Entries from robot sessions:
◆ ◆ ◆ ◆

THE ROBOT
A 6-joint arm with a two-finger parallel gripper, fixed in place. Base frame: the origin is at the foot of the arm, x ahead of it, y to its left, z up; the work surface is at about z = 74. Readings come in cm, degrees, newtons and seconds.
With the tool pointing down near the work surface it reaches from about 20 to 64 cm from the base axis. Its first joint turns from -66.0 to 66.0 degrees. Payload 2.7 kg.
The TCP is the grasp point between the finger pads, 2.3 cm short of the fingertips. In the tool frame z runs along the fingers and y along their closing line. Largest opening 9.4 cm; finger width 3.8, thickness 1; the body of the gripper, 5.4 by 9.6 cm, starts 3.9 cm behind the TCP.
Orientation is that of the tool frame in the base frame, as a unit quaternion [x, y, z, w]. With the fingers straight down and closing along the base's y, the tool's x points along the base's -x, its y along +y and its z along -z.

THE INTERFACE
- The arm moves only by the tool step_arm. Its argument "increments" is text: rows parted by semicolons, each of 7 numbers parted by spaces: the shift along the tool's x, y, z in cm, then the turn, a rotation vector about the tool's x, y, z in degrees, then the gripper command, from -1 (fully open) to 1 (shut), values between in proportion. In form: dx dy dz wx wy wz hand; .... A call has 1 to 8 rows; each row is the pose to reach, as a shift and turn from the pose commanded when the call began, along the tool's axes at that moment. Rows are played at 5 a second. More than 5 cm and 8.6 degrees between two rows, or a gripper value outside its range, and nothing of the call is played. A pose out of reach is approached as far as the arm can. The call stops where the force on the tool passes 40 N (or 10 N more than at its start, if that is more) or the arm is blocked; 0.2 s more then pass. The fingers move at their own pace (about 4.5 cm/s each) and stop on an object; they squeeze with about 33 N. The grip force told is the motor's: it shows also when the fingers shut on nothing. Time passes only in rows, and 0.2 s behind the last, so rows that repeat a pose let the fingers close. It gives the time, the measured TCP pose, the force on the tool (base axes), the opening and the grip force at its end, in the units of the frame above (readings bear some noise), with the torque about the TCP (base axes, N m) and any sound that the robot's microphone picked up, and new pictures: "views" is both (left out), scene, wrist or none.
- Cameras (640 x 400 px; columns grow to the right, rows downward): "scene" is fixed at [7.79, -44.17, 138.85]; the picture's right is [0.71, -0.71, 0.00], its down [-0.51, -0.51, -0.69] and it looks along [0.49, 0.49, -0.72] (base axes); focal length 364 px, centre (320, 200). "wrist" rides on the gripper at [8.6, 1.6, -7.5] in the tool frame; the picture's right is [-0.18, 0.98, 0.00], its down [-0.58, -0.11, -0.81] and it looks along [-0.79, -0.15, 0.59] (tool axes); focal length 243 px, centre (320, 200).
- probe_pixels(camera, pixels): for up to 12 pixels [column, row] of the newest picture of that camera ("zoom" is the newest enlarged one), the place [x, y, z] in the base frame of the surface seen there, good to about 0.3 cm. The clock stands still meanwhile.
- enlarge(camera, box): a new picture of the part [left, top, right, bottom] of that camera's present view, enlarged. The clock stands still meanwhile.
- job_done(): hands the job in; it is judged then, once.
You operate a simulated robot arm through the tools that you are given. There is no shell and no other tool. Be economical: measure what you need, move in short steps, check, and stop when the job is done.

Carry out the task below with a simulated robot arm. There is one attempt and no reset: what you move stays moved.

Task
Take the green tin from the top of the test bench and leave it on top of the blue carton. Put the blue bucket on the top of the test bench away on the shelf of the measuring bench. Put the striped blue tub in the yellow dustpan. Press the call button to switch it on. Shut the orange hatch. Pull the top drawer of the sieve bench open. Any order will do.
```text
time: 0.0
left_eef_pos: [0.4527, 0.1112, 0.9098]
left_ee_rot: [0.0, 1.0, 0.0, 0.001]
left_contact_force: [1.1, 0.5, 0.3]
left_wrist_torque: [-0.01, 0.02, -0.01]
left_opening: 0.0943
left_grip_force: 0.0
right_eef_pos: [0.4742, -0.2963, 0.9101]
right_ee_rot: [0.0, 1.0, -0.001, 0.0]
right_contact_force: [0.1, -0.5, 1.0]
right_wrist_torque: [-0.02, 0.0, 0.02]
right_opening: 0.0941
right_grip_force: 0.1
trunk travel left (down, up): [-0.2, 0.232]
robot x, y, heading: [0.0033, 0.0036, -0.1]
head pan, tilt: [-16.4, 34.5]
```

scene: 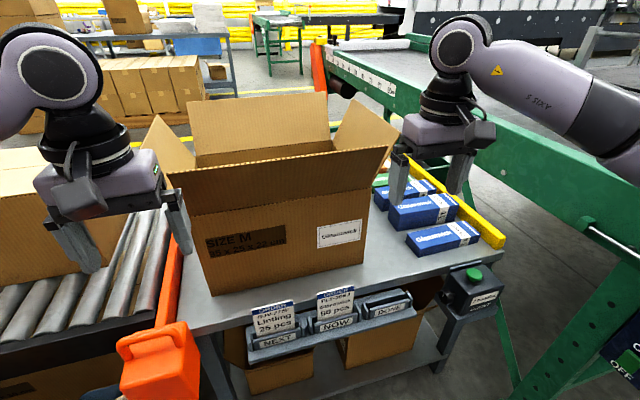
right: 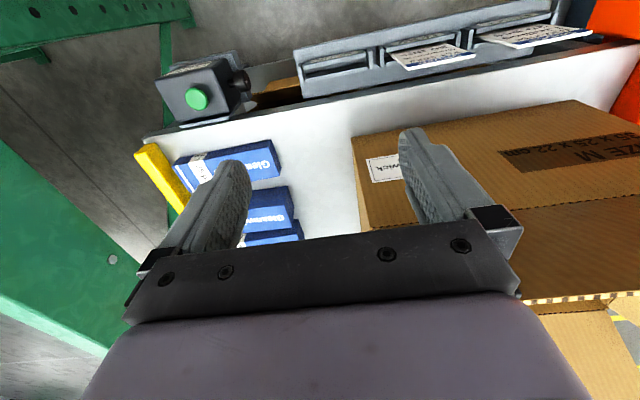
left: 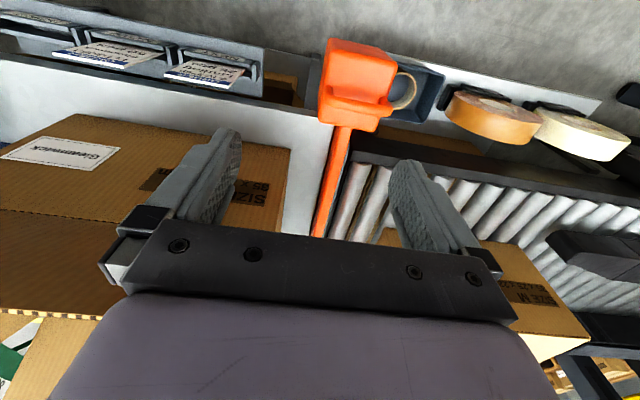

◆ ◆ ◆ ◆

- WHAT THE EXERCISE ASKS -
How many of these lines contain "work"? Write only the number.

- THE REPLY -
2